* STATED GOAL: Return the lines where the word "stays" occurs.

::::

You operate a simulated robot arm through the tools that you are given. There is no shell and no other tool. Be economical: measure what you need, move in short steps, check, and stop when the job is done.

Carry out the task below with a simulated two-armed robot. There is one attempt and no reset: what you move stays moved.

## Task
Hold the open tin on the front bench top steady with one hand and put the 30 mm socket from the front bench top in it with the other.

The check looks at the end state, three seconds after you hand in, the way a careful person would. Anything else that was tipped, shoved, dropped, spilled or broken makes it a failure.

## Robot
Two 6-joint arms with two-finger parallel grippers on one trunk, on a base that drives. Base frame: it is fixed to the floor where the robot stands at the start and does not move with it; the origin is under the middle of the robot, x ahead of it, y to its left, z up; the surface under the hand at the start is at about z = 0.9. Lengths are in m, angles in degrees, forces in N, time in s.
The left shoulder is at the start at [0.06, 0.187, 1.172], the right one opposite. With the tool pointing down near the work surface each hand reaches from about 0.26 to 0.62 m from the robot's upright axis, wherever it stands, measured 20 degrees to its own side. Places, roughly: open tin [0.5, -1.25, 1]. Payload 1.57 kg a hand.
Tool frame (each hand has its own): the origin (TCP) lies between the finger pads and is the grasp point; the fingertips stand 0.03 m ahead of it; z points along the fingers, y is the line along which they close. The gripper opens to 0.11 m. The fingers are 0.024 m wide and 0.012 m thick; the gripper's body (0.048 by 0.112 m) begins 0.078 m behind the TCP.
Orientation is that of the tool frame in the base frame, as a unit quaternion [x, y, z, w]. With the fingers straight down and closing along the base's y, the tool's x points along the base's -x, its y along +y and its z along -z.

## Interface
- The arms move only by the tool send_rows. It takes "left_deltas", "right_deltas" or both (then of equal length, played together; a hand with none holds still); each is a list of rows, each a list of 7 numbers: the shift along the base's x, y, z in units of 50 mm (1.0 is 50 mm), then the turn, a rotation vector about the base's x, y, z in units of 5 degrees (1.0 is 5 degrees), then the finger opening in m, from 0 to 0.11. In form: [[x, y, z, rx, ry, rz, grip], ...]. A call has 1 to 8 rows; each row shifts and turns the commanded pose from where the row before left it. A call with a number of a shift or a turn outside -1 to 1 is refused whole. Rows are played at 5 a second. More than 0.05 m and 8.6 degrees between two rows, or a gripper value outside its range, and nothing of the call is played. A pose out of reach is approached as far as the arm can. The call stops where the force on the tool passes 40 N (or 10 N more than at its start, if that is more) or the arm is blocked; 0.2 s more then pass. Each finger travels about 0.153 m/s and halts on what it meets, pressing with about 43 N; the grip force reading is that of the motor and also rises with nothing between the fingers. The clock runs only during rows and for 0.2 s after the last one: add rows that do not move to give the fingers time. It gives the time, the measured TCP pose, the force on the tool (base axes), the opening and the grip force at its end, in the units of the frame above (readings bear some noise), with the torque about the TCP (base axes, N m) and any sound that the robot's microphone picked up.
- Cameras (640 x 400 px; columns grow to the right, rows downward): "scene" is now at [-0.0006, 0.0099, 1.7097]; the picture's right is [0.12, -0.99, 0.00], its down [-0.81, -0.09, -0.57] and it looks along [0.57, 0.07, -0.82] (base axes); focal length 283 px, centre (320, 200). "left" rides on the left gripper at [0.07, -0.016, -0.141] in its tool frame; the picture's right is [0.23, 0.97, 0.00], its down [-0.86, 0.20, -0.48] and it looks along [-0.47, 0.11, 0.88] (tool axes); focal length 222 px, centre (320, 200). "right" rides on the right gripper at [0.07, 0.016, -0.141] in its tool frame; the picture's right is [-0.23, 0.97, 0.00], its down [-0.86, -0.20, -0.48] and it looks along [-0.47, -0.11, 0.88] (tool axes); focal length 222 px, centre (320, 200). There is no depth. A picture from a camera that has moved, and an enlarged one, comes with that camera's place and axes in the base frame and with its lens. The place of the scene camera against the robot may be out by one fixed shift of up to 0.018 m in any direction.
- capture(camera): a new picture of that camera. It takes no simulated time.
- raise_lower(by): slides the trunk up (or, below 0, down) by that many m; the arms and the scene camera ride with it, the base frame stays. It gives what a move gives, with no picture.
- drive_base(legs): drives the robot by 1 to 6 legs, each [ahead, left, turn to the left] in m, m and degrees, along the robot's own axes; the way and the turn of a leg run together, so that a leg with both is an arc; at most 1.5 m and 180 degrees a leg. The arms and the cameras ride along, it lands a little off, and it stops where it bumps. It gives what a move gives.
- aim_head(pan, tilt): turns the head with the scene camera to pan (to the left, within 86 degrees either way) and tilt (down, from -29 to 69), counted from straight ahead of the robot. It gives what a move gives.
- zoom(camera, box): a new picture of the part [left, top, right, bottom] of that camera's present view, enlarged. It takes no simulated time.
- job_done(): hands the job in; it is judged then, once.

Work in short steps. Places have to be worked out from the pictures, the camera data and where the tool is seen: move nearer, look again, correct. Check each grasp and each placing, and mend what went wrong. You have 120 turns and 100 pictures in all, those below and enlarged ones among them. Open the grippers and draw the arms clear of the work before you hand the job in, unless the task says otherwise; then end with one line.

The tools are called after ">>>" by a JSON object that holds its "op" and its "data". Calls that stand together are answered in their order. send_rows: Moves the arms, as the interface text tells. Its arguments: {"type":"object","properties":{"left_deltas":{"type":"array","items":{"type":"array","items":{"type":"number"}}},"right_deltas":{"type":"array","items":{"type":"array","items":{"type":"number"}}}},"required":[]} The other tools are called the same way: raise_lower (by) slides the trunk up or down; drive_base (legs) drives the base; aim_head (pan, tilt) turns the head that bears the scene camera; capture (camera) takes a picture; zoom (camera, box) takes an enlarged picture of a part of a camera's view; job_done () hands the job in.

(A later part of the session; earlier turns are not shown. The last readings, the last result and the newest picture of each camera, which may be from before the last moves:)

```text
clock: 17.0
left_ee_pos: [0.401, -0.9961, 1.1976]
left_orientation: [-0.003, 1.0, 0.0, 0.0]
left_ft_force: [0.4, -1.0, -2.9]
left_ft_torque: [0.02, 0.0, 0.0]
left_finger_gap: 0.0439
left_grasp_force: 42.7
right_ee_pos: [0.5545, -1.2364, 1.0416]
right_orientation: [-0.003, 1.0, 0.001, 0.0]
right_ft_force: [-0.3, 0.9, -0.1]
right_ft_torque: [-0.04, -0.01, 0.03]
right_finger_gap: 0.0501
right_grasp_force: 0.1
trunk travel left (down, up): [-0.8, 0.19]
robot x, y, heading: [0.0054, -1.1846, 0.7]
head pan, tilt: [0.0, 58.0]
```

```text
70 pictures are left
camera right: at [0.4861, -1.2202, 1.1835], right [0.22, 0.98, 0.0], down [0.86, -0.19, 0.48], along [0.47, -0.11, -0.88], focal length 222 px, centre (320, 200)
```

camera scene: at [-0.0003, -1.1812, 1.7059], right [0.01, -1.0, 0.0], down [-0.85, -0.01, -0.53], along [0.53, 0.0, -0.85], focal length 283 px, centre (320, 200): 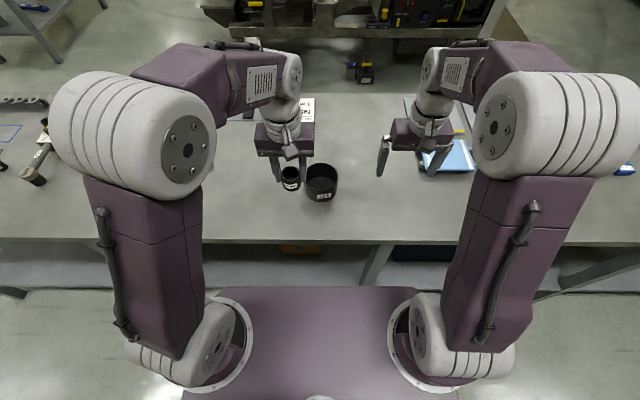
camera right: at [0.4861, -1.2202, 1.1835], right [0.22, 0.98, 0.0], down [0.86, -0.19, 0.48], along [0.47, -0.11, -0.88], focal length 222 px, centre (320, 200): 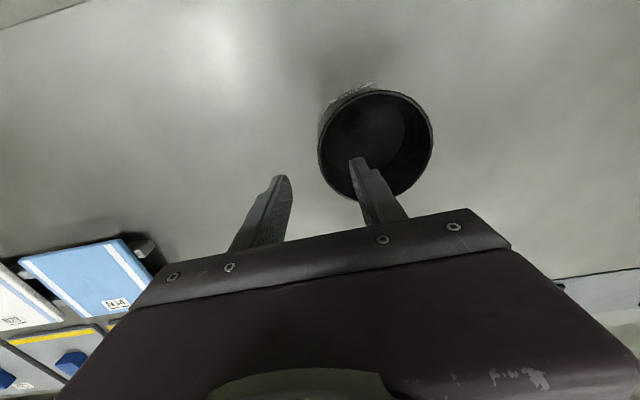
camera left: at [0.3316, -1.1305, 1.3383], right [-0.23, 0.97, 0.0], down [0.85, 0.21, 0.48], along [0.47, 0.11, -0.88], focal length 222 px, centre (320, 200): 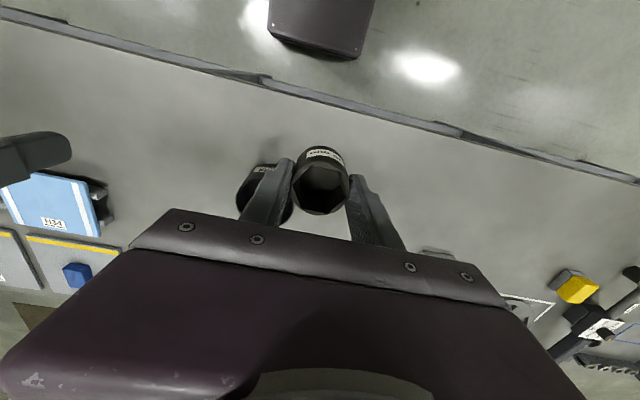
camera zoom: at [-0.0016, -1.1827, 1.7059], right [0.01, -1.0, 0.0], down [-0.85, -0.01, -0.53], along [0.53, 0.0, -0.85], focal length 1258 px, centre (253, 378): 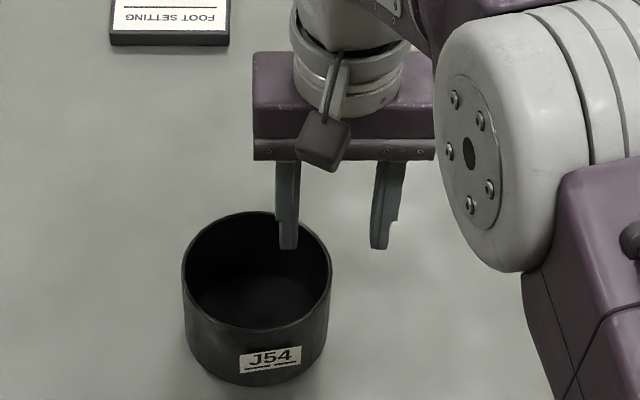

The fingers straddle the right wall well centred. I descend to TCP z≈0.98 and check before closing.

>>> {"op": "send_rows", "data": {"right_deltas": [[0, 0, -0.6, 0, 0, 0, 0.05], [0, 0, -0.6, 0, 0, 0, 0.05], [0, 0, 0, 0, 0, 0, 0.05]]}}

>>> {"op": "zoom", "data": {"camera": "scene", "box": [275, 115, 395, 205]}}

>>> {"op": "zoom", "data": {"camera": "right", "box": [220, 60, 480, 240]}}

::::

* RESULT OF THE EXERCISE:
Carry out the task below with a simulated two-armed robot. There is one attempt and no reset: what you move stays moved.
- raise_lower(by): slides the trunk up (or, below 0, down) by that many m; the arms and the scene camera ride with it, the base frame stays. It gives what a move gives, with no picture.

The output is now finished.